De hecho, contra Atria, uno puede sostener, con cierta razón, que la constitución debe ser entendida, ante todo o exclusivamente (como lo propone Ely) como un “manual de procedimientos”. La Constitución, podría decirse, viene a fijar las reglas del juego para que nosotros decidamos, políticamente, colectivamente, de qué modo queremos resolver o darle contenido a nuestros “desacuerdos” fundamentales (por ejemplo, en cuanto al contenido, alcance y significado de los “derechos”).

Asumir una postura semejante nos fuerza a reflexionar sobre algunos temas críticos para el análisis de Atria, y que lo obligarían a retomar con prudencia cuestiones que él se apresura a dejar de lado. Entre ellas: i) ¿quién va a controlar las bases de la democracia procedimental, cuando una circunstancial mayoría parlamentaria quiera forzar su permanencia en el poder? O también, ii) ¿cuáles son las condiciones procedimentales que deben cumplirse para que podamos hablar de “voluntad del pueblo”?

Adviértase, en efecto, que si viéramos a la Constitución, fundamentalmente, como un “manual de procedimientos”, muchos de los problemas que están en el centro de las preocupaciones de Atria desaparecerían —problemas del tipo: ¿quién interpreta y decide todas las cuestiones (sustantivas) de nuestra vida política? ¿Qué lugar deja el derecho a la política?—. En efecto, la política se ocuparía de “todo” lo sustantivo, y la política es la que quedaría a cargo, entonces, de la interpretación del derecho (el tema, a esta altura, requeriría de un análisis más detallado, que por ahora dejo de lado). El principal blanco de las críticas de Atria a los modos y formas del derecho contemporáneo se diluirían así, significativamente. Por tanto, la omisión del tratamiento de Atria sobre estas cuestiones —o el modo en que invierte lo que para muchos de nosotros “es” el constitucionalismo— no resulta una mera omisión adicional (“¿por qué el autor habría de tratar todos los temas que nos interesan?”) sino una omisión significativa dentro de su propio proyecto. Se trataría de una omisión difícil de justificar, y capaz de resistir en buena medida el ataque que él presenta frente a la teoría constitucional contemporánea como un todo. Dejo aquí anotadas estas cuestiones, por ahora, para retomarlas en todo caso más adelante en mi análisis.
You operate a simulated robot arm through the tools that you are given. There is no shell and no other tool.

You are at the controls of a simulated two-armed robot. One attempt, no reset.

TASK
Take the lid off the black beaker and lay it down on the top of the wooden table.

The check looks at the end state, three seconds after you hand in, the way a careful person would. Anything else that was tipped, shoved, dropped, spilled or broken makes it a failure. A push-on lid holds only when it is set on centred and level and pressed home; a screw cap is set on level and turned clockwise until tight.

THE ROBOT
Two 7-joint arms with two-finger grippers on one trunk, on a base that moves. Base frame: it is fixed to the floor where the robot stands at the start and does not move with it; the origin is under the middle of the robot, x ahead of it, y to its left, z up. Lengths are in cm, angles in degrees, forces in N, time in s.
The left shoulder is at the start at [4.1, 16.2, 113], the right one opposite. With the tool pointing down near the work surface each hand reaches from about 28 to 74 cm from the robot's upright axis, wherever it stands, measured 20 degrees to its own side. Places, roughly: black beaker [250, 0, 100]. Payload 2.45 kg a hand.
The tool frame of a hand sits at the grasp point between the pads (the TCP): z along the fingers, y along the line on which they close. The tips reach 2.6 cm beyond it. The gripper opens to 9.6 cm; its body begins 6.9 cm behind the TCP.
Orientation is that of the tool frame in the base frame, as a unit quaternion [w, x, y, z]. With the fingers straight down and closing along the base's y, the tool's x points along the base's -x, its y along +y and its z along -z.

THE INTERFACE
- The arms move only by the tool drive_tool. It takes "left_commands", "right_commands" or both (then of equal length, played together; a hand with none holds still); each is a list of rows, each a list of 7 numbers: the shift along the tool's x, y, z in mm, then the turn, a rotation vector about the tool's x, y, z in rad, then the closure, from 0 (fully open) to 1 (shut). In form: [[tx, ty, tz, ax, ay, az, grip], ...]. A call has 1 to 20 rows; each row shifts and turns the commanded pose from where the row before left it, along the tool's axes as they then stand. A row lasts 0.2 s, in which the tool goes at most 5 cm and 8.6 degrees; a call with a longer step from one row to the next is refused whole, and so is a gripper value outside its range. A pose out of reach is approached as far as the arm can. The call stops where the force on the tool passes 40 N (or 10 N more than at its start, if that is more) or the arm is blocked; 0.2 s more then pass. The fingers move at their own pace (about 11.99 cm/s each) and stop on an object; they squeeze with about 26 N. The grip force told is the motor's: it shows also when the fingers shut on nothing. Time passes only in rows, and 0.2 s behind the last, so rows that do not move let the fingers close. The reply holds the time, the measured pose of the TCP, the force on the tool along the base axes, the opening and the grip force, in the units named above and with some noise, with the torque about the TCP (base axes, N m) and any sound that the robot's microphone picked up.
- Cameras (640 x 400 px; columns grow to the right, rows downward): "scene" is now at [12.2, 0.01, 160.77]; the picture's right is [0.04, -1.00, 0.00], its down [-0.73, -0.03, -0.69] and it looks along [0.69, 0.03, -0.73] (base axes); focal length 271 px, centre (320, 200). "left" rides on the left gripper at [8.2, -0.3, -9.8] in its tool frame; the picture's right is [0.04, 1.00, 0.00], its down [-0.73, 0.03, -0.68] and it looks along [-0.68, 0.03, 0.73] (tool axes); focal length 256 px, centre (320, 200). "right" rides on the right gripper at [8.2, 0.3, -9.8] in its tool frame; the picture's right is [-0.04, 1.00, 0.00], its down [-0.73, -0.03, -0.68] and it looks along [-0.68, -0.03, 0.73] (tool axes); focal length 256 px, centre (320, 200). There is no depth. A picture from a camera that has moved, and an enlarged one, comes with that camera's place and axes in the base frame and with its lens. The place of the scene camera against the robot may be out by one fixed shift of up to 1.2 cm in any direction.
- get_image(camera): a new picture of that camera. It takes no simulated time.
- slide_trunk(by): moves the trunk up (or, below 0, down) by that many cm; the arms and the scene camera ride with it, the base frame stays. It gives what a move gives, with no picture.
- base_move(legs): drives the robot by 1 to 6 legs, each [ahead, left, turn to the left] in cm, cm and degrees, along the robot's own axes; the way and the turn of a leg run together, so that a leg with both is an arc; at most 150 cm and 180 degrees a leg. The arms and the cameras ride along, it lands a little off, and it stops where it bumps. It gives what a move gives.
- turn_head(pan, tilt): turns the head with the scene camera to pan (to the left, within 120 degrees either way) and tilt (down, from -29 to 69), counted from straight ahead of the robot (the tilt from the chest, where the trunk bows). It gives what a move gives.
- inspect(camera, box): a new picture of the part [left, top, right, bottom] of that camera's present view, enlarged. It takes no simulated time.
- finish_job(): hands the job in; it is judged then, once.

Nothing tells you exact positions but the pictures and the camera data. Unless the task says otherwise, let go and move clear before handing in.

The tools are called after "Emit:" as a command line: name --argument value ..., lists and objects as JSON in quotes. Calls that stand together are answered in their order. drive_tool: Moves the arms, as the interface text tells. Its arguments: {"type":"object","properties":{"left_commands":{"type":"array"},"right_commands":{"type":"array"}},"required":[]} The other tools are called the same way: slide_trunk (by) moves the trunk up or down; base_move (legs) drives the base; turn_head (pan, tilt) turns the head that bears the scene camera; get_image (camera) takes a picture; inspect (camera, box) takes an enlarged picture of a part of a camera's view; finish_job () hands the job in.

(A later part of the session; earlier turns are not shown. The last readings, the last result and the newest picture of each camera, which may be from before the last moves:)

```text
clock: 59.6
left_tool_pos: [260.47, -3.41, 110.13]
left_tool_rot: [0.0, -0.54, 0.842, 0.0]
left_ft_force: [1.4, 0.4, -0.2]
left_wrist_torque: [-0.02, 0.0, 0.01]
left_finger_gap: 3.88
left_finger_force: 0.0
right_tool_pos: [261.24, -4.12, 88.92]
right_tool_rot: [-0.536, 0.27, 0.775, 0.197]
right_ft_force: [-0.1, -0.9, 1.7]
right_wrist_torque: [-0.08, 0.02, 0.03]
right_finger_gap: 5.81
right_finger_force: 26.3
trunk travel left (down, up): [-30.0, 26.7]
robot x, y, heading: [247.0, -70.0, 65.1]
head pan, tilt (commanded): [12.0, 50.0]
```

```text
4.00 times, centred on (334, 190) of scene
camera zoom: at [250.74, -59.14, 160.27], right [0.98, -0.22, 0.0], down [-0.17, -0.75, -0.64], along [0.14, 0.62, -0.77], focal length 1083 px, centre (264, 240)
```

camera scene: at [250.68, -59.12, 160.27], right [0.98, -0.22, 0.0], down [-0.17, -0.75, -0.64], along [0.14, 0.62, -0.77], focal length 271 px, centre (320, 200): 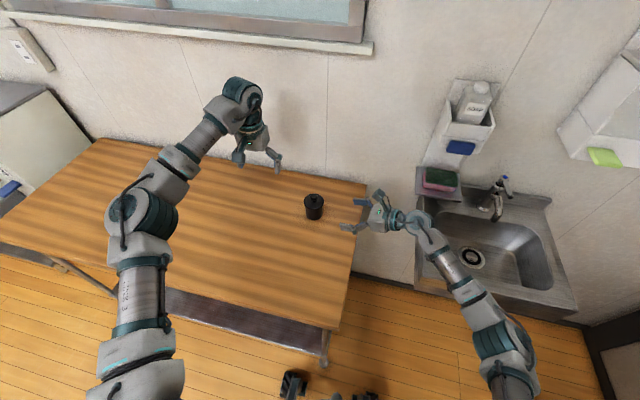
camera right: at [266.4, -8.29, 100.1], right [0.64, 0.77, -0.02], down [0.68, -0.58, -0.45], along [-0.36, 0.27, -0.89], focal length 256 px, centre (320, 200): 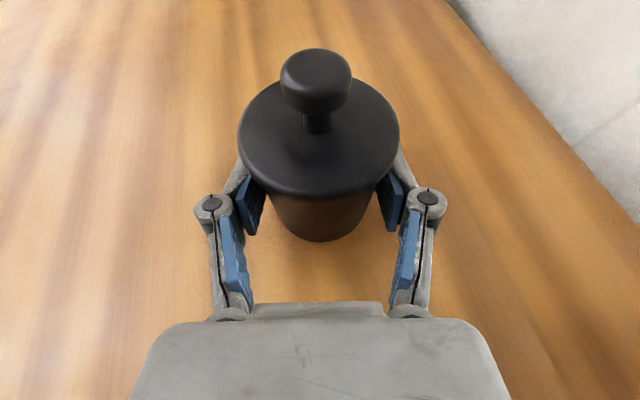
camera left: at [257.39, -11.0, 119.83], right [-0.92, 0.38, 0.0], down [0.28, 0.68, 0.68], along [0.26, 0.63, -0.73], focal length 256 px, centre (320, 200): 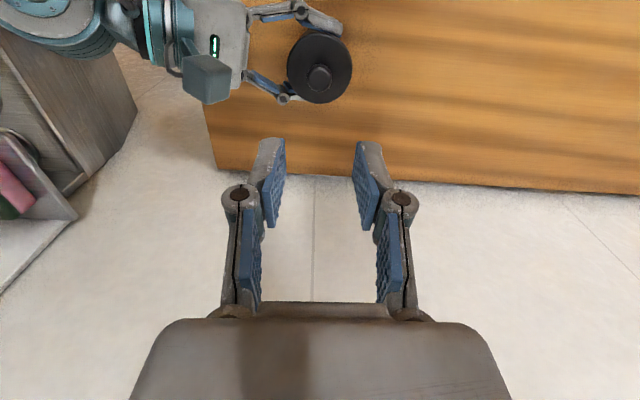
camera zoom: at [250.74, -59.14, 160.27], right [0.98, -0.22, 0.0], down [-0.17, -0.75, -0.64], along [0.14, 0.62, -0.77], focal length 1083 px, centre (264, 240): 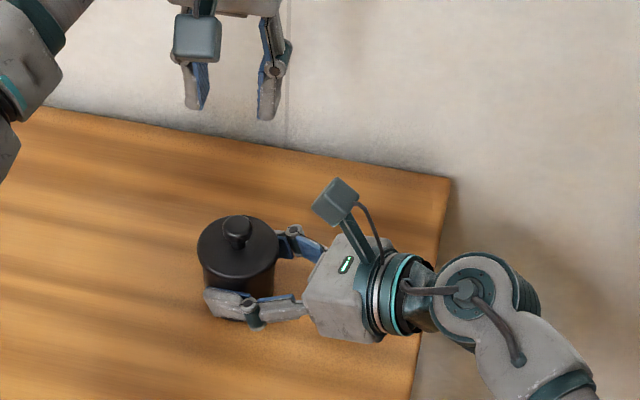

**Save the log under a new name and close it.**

IV. TERCERA PARTE: TEOLOGÍA POLÍTICA

Llegando a la tercera y última parte de su trabajo, Atria ya ha allanado buena parte del camino que le interesaba recorrer. Por un lado —y éste ha sido el trabajo principal de la sección segunda de su texto— él ha desafiado un modo de entender el derecho y lo político; un modo que parece hoy subyacente en las formas en que hoy se piensa y se entiende el control de constitucionalidad (LFD, p. 345). Por otro lado, ha abierto la puerta a lo que será el centro de la última parte de su libro, esto es, una visión “que no niega sino abraza el carácter polémico del conflicto político”, y que a la vez permite explicar el sentido del derecho: “el derecho lo que hace es reducir la contingencia […] de transformación de lo polémico en común, de modo de vivir con otros y poder ser autores de nuestras biografías” (LFD, p. 345).

El objetivo del último tercio. Atria justifica esta tercera parte de su trabajo en la necesidad de ampliar aún más la mirada desarrollada en las dos anteriores, para comprender el sentido de estructuras (las estructuras del Estado, en este caso), que consideradas en sí mismas pueden verse como meras “ideas muertas”. En verdad, nos dice Atria, “para entender la estructura formal del Estado moderno es necesario entender la idea de que el derecho es la voluntad del pueblo”, y a esto va a dedicarse en toda la última parte de su libro (LFD, p. 22).

La pregunta que aparece entonces, y que va a marcar toda la última parte del libro, es si es posible concebir a la política como algo más que una lucha de facciones, de negociación y compromisos entre ellas (LFD, p. 345). Más específicamente, Atria se va a preguntar si tiene sentido, en la actualidad, hablar de la ley como voluntad del pueblo y, en tal sentido, como defensa de los intereses de todos.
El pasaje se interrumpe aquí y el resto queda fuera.